Everything in life is cyclic. This is how it was always meant to be. It's just a matter of remembering that nothing is permanent. Everything changes, and there's no way to stop it. Life is as simple and complex as a series of circles, ever-decreasing in size, and although at many points throughout life we may find ourselves at the same point in one cycle, we will never be at the same point in each of the various cycles of our existence at the same time again.

I am now the oldest I have ever been, and the youngest I will ever be.

I don't know who said that, but they're right. Kinda gives me a funny carpe-diem kind of feeling.

Sometimes you wonder. I figure it must be normal to wonder, at least for me, because I do it all the time, and as far as I can tell, there's no way to stop it. I wonder how I got here, where I'm going. I wonder about what might have been. I try not to think about that one too much. Only leads to trouble.

If you want something done right, you have to do it yourself. You have to look straight into the eyes in the mirror and give that insolent bastard a good talking to. Sometimes you have to give that frightened little person a good pep talk. It's up to you.

Maybe all I need is a little fresh air and sunshine.

In spite of it all, lately I've been feeling good. Not just good, but good. I've got a good feeling about tomorrow. Not the literal... oh 6 and a half hours or so from now when I wake up tomorrow, tomorrow in general. I'm looking forward to it. There are opportunities out there, and dammit, I'm going to seize them.

Look to the future, sure, but don't trip over the present while you're at it.
Keep Dreaming
Daydream Believer

PS, lately I've been feeling decidedly feline. I think maybe you're on to something, Gold.

2 comments:

estelover said...

The downside of opinions is that everyone has one. The best thing to do is to surround yourself with people who share the same opinions as you (otherwise known as friends).

I consider myself to be strong and confident, yet I can think of at least one person off the top of my head who reduces me to a small mound of blithering insecurities. It seems to be an unavoidable fact of life. Again, my suggestion would be the surround yourself with people who bring out the best in you. The beautiful, powerful, confident and overall capable part of yourself. Trust me, its there, and everyone who matters can easily see that.

I definitely agree with the cyclic theory about life. Life is constantly moving and changing, and the person you were 5 minutes ago is so different than the person you are now.

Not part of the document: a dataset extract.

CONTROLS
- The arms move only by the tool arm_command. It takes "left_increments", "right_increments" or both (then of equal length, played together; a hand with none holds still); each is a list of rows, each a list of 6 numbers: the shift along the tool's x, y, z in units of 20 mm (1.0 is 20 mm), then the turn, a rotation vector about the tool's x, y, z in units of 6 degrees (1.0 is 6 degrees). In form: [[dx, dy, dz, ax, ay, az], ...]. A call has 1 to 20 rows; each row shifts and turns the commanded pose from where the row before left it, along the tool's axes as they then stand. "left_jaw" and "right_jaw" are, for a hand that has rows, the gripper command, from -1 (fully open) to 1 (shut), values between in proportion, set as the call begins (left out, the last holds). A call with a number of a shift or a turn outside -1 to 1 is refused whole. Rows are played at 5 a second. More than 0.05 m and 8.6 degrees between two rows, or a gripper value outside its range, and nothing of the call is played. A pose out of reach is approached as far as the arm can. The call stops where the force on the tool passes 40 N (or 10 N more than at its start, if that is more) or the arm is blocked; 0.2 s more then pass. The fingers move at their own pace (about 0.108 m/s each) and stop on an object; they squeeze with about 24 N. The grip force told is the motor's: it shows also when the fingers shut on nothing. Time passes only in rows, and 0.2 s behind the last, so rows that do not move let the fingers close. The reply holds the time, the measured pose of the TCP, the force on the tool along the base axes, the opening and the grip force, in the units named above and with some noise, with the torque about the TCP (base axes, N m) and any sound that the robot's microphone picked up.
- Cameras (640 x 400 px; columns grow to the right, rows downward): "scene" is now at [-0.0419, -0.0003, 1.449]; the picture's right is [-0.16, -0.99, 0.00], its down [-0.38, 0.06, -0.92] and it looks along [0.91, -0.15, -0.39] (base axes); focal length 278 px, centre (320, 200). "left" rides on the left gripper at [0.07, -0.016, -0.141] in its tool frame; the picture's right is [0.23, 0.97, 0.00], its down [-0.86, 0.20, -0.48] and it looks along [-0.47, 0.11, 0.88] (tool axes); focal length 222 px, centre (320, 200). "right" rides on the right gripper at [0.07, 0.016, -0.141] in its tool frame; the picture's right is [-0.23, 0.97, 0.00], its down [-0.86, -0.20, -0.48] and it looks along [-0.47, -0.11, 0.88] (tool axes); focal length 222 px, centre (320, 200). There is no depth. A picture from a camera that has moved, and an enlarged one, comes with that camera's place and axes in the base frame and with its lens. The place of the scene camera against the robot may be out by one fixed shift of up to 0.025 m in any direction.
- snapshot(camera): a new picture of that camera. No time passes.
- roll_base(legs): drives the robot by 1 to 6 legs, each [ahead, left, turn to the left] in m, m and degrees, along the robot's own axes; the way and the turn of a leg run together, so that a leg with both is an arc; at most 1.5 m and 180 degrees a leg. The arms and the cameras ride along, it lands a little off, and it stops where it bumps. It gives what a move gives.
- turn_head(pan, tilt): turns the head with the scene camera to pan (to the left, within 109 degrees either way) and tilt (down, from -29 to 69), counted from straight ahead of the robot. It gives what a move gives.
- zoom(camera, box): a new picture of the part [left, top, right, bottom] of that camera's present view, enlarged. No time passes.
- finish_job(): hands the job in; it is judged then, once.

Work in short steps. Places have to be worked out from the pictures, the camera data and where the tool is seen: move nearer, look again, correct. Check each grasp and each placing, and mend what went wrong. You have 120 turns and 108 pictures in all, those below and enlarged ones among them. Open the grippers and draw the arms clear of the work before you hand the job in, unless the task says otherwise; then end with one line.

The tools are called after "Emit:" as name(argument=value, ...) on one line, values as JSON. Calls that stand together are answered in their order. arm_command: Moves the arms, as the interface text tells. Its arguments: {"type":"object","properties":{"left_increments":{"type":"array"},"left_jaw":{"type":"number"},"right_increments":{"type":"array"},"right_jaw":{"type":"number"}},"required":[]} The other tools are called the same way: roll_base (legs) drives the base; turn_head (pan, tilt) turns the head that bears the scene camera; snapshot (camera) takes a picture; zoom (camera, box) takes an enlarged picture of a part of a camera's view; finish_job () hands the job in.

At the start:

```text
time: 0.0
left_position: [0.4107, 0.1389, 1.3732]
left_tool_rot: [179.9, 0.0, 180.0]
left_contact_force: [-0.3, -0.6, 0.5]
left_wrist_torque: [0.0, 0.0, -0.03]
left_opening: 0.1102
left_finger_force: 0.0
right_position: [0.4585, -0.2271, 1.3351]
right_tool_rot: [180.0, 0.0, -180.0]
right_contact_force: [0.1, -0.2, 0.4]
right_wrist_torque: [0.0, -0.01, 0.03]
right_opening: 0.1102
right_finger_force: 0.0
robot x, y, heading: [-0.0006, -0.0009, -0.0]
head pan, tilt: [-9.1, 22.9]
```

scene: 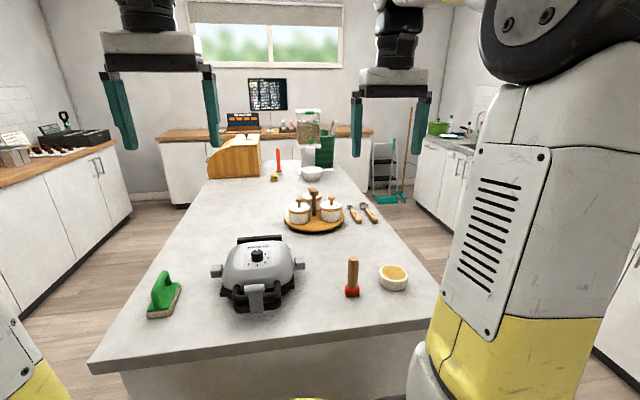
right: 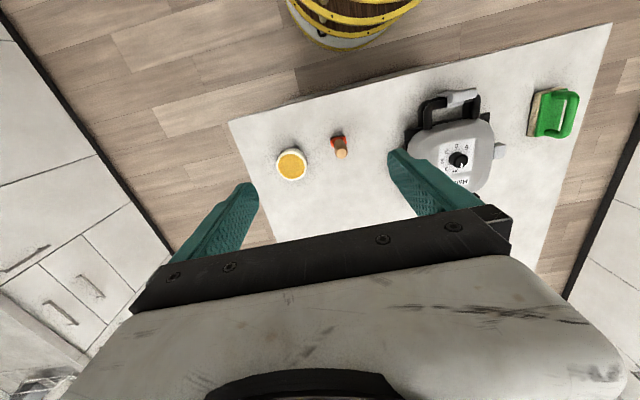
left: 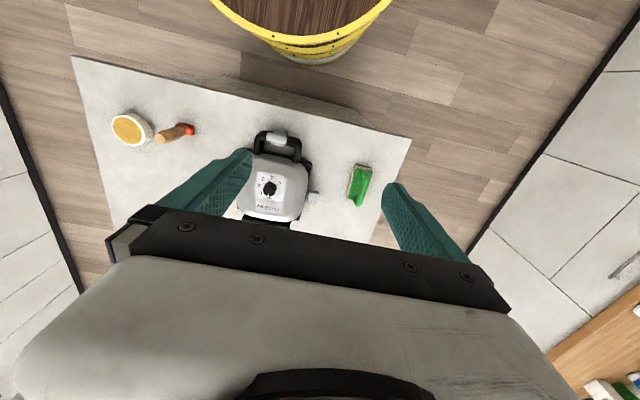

Wondering is also a part of life. Wondering what might have been can be a dangerous pastime though. No regrets.

I'm glad you're feeling good. Whatever you feel tends to be a little infectious. It makes me happy to see you happy.

I'm starting to realize how much I'm going to miss this in 6 months. Whatever happens after September, ALWAYS remember I'm only a phone call, an email, or a 4 hour train ride away. :) xoxo

GoldMatenes said...

Go with the feeling.

Being able to honestly say, "I can tear you to shreds" means you never have to do it.

I wonder why.

I never really threaten, I just let it be generally known that everyone in the immediate vicinity has a jugular and that I can move pretty fast.

I guess it's just confidence, not violence, that it imparts.

Sure sounds like violence, though.

Anyway, este is right - if people make you feel useless, then render them useless. (Wow, that sounds violent too, doesn't it?)